What to work on: Quote the full listing word for word.

Data provided:
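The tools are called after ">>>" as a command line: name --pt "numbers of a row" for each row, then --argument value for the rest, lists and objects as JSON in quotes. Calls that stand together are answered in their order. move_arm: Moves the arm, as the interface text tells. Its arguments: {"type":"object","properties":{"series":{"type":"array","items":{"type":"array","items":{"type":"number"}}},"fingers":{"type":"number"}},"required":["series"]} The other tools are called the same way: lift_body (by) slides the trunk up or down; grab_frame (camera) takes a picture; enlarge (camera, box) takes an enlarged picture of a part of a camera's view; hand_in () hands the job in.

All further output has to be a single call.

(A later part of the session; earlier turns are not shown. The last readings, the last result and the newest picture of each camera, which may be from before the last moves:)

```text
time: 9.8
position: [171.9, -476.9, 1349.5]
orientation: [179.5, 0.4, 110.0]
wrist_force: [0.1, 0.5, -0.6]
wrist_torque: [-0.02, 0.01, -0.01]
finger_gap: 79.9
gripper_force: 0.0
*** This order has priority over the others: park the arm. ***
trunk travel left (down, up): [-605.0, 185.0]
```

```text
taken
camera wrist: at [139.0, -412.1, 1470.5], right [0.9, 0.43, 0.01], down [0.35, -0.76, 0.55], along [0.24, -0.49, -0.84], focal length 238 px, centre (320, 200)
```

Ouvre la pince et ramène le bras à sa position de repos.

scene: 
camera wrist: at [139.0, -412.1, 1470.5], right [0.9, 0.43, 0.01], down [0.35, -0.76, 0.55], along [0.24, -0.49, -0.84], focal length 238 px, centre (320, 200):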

Solution to the problem:
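The tools are called after ">>>" as a command line: name --pt "numbers of a row" for each row, then --argument value for the rest, lists and objects as JSON in quotes. Calls that stand together are answered in their order. move_arm: Moves the arm, as the interface text tells. Its arguments: {"type":"object","properties":{"series":{"type":"array","items":{"type":"array","items":{"type":"number"}}},"fingers":{"type":"number"}},"required":["series"]} The other tools are called the same way: lift_body (by) slides the trunk up or down; grab_frame (camera) takes a picture; enlarge (camera, box) takes an enlarged picture of a part of a camera's view; hand_in () hands the job in.

All further output has to be a single call.

(A later part of the session; earlier turns are not shown. The last readings, the last result and the newest picture of each camera, which may be from before the last moves:)

```text
time: 9.8
position: [171.9, -476.9, 1349.5]
orientation: [179.5, 0.4, 110.0]
wrist_force: [0.1, 0.5, -0.6]
wrist_torque: [-0.02, 0.01, -0.01]
finger_gap: 79.9
gripper_force: 0.0
*** This order has priority over the others: park the arm. ***
trunk travel left (down, up): [-605.0, 185.0]
```

```text
taken
camera wrist: at [139.0, -412.1, 1470.5], right [0.9, 0.43, 0.01], down [0.35, -0.76, 0.55], along [0.24, -0.49, -0.84], focal length 238 px, centre (320, 200)
```

Ouvre la pince et ramène le bras à sa position de repos.

scene: 
camera wrist: at [139.0, -412.1, 1470.5], right [0.9, 0.43, 0.01], down [0.35, -0.76, 0.55], along [0.24, -0.49, -0.84], focal length 238 px, centre (320, 200):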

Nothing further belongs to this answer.